THINGS TO DO:
1 > Exactly the lines between the line containing "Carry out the" and the line containing "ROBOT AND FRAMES", together with those two lines, are to be output.
2 > Give the continuation of the selected text.

::: SELECTED TEXT :::

The truth is, Willett was always ambivalent about the death penalty. His ambivalence deepened from the first moment he walked into the death chamber in April of 1998 to oversee the botched execution of convicted killer Joseph Cannon.
"We had a real bad mess-up on my first one," Willett recalled. "They…never found…. a good vein and so we decided -- I decided -- to go with one [intravenous line] instead of two.
"It was placed in the right arm, farthest from the heart. Right after the executioner started to push the drugs, the needle popped out, and we had to close the curtains, (hiding him from the view of witnesses) which they'd never done… before. It was terrible for me because not only was that my first one, I had never witnessed an execution and I was doing it all from what people had told me."
None of the executions that followed were as dramatic for Willett, who in one year alone sent 40 convicts to their deaths. But every one of them took a toll on the warden. Part of it was the fact that his job required him to meet with each condemned inmate, to fill them in on the arcane and deadly ritual they were about to face, but also to assess their needs and make sure that their last few hours were as comfortable as possible.

::: DATA SEGMENT :::

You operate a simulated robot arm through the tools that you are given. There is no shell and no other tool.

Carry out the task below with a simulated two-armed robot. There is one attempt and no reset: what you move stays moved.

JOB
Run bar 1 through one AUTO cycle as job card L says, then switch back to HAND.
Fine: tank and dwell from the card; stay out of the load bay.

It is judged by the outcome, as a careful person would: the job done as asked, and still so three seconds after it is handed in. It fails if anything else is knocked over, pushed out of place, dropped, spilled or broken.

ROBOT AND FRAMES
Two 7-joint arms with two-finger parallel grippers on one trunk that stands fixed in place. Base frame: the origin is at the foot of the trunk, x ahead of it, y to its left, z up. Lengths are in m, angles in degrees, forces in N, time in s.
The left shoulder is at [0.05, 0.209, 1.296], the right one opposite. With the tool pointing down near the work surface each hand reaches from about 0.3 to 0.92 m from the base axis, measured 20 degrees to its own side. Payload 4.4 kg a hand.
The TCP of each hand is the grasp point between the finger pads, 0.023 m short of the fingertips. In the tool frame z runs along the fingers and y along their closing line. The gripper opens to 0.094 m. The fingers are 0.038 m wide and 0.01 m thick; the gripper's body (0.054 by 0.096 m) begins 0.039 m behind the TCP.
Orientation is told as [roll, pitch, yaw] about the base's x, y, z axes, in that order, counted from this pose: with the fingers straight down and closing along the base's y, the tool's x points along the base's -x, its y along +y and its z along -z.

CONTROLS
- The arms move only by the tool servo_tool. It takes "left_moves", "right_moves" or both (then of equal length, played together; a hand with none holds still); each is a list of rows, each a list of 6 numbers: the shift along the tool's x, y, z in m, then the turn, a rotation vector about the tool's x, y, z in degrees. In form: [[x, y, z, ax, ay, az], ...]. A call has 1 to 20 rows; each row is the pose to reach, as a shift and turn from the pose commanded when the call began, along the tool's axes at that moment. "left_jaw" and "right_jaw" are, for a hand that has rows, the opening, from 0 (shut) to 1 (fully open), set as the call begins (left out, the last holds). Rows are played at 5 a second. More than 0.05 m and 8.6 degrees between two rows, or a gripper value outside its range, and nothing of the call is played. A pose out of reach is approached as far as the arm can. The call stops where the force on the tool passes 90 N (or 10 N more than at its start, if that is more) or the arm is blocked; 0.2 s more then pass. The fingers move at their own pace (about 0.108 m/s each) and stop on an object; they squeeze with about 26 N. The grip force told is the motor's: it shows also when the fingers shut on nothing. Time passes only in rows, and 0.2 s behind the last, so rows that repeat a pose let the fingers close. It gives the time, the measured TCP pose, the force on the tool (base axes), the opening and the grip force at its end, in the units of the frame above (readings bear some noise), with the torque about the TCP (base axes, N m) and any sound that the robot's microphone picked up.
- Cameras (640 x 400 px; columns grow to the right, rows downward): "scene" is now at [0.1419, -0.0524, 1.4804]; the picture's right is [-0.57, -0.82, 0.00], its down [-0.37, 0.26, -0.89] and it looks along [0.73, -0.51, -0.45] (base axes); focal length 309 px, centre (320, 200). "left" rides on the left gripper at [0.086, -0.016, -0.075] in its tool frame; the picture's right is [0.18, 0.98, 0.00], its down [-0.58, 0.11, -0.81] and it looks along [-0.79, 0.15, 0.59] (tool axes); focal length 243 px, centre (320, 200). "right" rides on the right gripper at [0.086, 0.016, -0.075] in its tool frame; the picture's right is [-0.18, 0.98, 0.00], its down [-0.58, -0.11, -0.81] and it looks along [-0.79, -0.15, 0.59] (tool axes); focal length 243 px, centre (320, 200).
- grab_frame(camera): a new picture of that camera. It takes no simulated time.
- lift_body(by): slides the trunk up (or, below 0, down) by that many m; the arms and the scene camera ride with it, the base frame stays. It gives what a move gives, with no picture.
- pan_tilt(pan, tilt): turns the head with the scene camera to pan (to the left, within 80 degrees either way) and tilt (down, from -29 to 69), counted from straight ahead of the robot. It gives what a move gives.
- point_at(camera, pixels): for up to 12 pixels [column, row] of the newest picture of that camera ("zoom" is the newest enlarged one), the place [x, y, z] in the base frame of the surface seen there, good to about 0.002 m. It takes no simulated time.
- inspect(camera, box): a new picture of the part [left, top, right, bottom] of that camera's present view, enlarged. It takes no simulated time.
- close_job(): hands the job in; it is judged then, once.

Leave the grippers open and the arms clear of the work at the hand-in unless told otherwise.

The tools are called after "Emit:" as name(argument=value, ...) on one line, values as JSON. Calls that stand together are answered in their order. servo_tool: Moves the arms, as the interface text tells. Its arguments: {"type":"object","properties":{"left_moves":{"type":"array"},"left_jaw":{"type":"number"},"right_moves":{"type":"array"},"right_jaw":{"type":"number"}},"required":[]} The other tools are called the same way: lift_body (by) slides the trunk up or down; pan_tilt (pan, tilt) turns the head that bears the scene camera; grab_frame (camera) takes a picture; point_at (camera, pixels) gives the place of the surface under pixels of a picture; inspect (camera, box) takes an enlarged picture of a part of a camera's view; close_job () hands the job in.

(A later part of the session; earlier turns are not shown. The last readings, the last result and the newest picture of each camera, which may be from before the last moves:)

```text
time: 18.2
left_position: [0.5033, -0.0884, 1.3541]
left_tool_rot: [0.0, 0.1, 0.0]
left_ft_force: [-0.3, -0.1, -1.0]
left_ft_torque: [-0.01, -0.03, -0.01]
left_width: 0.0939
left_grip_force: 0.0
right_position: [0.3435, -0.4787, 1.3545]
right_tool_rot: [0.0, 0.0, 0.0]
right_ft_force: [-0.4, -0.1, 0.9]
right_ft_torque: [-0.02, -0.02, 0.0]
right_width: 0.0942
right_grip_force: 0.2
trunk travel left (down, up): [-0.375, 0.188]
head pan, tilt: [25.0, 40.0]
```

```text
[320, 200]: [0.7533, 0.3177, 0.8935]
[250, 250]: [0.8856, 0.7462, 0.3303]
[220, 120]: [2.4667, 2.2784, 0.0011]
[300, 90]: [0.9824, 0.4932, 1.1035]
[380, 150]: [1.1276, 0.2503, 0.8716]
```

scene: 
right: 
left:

:::

RESULTS:
1 >
Carry out the task below with a simulated two-armed robot. There is one attempt and no reset: what you move stays moved.

JOB
Run bar 1 through one AUTO cycle as job card L says, then switch back to HAND.
Fine: tank and dwell from the card; stay out of the load bay.

It is judged by the outcome, as a careful person would: the job done as asked, and still so three seconds after it is handed in. It fails if anything else is knocked over, pushed out of place, dropped, spilled or broken.

ROBOT AND FRAMES

2 >
"I felt like my job was to make sure that this whole process went smoothly," Willett said. "I mean, I'm the guy in charge of all of it; I'm the one responsible for that."
He inoculated himself against any feelings of bias, he said, by learning as little about the inmate's crime as he could. "I found out early on that if I pulled these fellas' files and I found out the details of the crime I had a little problem wanting to even stand there and have a conversation with them….so very early on I quit reading anything about it. I knew he was there for probably a horrible crime -- that's all I knew until after it was over with -- but that night or the next day I'd usually pull the folders and see what the crimes were. That's how I dealt with it."
In the end, he said, "My dealings with those inmates were largely based on how they were that day. If they wanted to talk, well, we spent some time talking. I always went back -- if I wasn't there when they arrived I got there shortly thereafter and we started up a conversation. If the inmate wasn't very talkative and he didn't have questions, those conversations were short. I guess maybe five minutes. If he was talkative, I might be back there 20 or 30 minutes, and on those occasions a lot of times I'd go back and check on those guys later in the afternoon."
And when the time appointed by the courts came, it was always Willett who was the ultimate public face of the execution.
The identities of the technicians and the guards were all concealed, and each of the members of the team, in keeping with protocol, had only limited responsibilities so that no single one of them could be said to be truly responsible for the execution.
The warden had no such protection, Willett said. "I was the person who said, 'Let's go ahead with this.'"
It was, and remains for Willett, an awesome burden. He coped with it, he said, by convincing himself that he was just "a cog in a great big wheel."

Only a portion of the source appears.